**Goal:** Go through the listing and pick out each line with the word "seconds" in it.
— Start of Given records —
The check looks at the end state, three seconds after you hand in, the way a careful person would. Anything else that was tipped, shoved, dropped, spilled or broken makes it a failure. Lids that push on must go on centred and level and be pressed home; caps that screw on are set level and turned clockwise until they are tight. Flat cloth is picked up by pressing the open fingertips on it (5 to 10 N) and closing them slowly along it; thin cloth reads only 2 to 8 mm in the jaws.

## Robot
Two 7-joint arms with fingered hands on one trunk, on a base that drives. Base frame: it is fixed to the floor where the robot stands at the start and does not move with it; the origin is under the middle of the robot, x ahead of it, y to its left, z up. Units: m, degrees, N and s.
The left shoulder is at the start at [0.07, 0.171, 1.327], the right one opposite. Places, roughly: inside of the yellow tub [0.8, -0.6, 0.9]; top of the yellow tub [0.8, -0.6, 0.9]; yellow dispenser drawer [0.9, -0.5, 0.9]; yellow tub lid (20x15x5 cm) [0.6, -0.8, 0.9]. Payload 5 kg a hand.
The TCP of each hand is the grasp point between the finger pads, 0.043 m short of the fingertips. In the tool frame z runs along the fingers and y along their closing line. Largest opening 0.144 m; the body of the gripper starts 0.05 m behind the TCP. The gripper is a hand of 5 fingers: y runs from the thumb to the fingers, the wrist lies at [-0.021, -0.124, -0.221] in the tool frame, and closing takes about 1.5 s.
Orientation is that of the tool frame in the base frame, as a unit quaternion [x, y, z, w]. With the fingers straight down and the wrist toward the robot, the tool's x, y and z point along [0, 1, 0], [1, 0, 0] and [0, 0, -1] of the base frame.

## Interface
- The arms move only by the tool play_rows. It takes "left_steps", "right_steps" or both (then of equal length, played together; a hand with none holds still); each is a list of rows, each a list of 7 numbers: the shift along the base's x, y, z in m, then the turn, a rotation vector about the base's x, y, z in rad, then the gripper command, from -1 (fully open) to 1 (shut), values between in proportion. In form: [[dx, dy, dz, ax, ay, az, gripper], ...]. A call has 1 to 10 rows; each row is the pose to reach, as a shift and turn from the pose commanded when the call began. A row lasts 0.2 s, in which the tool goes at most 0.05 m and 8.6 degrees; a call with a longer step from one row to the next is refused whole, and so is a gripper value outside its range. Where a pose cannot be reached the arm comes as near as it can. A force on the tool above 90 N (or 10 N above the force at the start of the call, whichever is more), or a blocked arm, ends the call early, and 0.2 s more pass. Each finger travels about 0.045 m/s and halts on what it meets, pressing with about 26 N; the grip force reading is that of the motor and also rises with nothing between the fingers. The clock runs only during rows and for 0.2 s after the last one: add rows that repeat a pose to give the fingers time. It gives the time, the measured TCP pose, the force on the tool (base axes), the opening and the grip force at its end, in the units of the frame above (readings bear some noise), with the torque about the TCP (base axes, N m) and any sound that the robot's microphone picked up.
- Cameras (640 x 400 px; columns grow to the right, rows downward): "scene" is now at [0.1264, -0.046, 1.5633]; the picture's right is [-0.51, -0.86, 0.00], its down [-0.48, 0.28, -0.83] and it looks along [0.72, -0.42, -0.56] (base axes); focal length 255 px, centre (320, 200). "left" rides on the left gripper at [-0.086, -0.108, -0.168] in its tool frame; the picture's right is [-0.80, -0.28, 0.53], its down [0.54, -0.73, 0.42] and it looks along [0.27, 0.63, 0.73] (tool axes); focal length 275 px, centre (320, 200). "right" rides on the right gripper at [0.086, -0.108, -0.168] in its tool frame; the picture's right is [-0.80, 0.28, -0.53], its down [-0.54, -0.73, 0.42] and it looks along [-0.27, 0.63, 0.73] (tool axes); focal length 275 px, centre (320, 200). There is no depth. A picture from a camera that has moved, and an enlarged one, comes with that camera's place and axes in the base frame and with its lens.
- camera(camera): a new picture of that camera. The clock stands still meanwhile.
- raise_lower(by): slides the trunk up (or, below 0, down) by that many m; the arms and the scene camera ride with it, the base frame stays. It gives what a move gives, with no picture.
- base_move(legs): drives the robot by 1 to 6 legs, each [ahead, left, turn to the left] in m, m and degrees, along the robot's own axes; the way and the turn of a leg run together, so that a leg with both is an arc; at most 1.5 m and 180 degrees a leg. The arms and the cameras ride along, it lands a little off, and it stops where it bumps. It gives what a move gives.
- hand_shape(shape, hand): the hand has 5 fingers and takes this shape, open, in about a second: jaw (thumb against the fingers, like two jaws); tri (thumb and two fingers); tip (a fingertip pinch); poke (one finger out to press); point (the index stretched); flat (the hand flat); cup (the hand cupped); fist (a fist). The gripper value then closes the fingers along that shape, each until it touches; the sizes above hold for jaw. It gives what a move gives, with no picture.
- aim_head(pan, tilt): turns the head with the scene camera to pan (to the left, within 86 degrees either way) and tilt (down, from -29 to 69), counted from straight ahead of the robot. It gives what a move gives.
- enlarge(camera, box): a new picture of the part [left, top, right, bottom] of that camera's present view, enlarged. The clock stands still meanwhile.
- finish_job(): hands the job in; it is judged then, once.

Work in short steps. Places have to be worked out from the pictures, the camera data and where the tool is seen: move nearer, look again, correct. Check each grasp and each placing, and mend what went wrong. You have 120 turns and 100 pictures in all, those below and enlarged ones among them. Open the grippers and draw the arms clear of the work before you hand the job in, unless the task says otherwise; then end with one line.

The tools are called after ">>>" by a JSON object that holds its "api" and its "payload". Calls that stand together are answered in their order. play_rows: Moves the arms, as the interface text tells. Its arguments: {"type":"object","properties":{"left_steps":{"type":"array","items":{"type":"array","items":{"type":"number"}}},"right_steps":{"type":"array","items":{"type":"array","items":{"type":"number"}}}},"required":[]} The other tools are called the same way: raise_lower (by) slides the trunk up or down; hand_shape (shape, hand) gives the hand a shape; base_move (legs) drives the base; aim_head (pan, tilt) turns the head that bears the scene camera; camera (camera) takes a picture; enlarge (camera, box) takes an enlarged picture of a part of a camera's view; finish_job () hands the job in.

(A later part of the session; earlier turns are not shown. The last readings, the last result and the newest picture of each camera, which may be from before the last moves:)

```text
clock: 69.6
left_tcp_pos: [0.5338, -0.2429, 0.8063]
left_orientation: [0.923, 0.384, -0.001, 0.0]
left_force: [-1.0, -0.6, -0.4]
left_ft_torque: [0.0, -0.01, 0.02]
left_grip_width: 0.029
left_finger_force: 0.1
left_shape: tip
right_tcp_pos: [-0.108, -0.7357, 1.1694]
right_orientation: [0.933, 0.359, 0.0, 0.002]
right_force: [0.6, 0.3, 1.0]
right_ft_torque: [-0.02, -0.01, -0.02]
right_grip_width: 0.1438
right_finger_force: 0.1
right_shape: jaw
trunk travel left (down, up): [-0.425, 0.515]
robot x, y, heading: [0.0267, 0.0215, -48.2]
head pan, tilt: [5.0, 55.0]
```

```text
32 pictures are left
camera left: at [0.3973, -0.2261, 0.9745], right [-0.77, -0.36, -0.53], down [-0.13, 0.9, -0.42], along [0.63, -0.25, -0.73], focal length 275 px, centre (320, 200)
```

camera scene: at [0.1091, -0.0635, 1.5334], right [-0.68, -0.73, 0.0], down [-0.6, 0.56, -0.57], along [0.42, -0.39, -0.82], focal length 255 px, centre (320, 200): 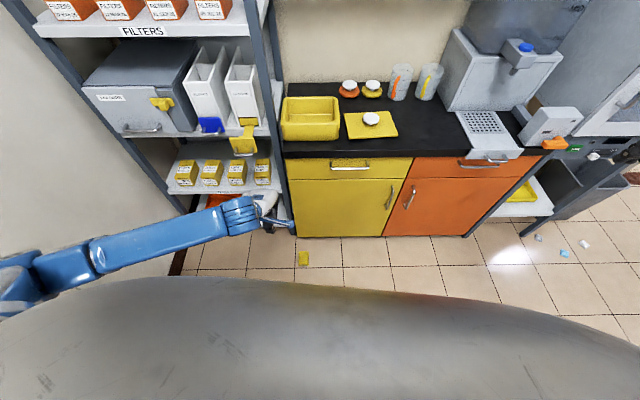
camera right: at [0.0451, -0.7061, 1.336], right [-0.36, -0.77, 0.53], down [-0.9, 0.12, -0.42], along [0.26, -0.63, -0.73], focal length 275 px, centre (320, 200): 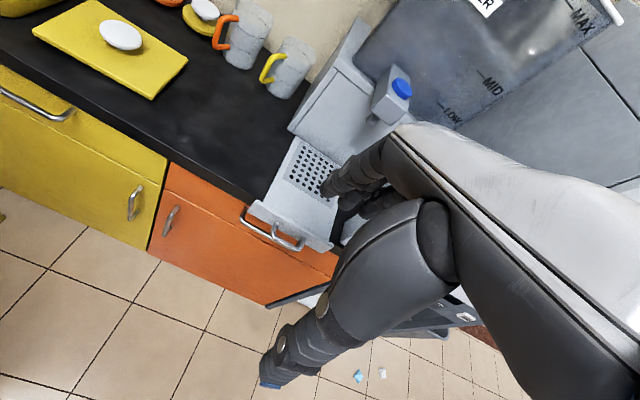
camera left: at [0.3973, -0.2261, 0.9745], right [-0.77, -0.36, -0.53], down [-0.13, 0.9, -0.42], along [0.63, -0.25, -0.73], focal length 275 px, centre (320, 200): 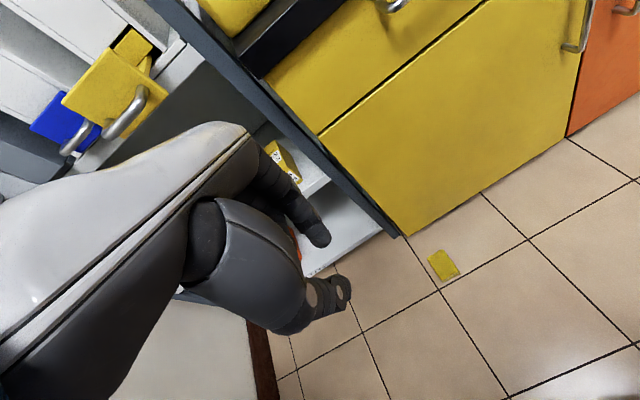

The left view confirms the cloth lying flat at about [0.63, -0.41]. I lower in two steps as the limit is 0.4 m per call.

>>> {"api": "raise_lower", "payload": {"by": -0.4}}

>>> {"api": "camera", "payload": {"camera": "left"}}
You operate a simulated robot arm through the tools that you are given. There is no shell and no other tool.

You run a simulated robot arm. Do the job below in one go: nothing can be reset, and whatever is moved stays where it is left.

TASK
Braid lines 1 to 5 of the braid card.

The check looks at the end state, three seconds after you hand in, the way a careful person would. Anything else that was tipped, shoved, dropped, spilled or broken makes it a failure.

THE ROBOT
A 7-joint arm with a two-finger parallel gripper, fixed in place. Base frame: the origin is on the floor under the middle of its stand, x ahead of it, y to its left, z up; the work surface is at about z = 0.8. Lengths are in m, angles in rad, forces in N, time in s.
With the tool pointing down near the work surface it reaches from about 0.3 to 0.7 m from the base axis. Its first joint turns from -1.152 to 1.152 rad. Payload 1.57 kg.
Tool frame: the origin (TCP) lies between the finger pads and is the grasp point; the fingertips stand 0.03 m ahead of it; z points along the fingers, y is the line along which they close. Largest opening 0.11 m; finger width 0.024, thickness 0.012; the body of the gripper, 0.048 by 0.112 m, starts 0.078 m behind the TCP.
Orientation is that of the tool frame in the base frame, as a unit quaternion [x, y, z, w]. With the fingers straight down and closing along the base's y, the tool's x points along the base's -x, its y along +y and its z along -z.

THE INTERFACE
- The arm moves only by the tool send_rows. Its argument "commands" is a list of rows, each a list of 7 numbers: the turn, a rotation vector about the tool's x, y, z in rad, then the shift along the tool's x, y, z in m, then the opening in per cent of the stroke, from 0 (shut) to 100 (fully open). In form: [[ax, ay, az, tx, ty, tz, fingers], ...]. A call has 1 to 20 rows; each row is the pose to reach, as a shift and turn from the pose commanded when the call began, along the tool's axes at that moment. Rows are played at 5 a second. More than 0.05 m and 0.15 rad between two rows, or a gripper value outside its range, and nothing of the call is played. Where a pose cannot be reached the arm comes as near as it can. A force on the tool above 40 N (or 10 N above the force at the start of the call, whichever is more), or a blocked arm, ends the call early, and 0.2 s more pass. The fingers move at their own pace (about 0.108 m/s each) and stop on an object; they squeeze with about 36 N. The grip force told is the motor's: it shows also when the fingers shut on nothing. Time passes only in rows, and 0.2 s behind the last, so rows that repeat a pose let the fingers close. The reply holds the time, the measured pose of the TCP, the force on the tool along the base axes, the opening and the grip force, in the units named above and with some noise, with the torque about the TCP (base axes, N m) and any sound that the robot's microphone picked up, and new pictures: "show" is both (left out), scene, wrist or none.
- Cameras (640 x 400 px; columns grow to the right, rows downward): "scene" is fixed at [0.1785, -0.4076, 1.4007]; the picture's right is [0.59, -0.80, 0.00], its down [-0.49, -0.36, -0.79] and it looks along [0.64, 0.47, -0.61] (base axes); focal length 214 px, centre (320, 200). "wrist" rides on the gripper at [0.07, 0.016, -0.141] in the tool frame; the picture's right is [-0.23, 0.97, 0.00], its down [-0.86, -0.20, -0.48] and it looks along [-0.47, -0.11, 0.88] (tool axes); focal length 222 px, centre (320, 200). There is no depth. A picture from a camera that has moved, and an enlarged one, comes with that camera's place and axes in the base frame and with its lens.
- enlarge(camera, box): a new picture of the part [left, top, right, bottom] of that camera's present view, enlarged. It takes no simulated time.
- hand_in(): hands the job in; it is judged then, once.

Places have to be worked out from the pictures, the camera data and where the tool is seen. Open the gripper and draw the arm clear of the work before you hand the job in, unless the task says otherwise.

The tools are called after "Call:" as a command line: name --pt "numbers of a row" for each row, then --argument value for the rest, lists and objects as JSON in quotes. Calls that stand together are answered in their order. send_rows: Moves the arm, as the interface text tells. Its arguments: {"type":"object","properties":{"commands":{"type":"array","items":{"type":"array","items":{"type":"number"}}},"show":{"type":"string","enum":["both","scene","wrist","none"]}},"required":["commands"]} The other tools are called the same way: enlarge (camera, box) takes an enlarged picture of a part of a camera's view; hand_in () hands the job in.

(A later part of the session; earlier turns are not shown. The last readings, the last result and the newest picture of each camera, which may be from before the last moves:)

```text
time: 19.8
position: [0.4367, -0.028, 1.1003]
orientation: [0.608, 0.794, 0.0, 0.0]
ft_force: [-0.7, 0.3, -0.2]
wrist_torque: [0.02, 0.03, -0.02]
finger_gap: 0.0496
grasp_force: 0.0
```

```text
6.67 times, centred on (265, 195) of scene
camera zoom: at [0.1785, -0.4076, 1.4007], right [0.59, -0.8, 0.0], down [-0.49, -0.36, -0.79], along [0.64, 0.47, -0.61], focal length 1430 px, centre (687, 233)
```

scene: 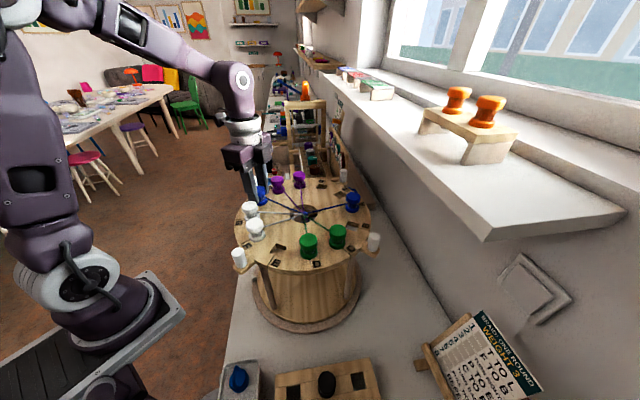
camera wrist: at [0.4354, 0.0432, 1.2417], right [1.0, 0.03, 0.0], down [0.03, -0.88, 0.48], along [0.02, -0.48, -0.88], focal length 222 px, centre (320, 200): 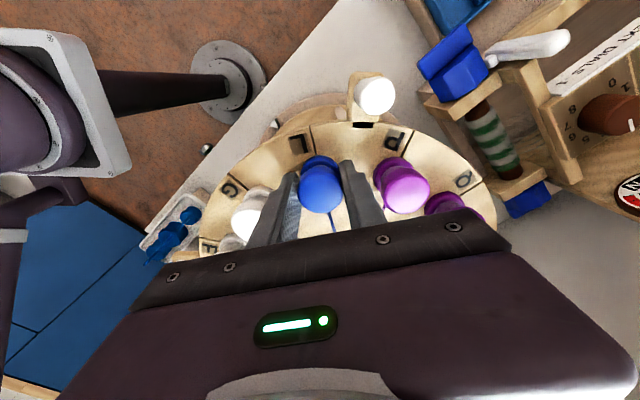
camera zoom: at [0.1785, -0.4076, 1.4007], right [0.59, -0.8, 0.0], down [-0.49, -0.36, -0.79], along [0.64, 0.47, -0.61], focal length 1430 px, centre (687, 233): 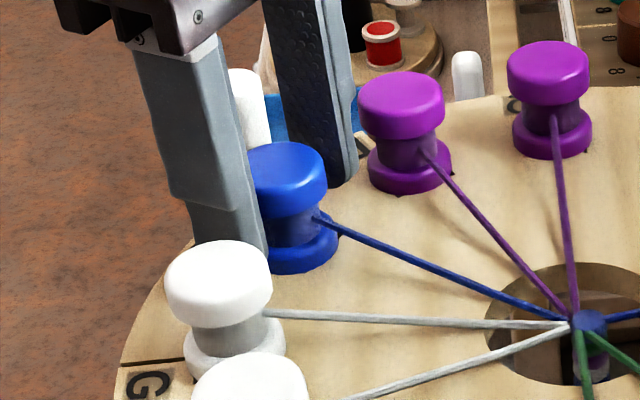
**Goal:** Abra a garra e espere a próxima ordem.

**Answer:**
— End of Given records —
**Answer:**
The check looks at the end state, three seconds after you hand in, the way a careful person would. Anything else that was tipped, shoved, dropped, spilled or broken makes it a failure. Lids that push on must go on centred and level and be pressed home; caps that screw on are set level and turned clockwise until they are tight. Flat cloth is picked up by pressing the open fingertips on it (5 to 10 N) and closing them slowly along it; thin cloth reads only 2 to 8 mm in the jaws.
The check looks at the end state, three seconds after you hand in, the way a careful person would. Anything else that was tipped, shoved, dropped, spilled or broken makes it a failure.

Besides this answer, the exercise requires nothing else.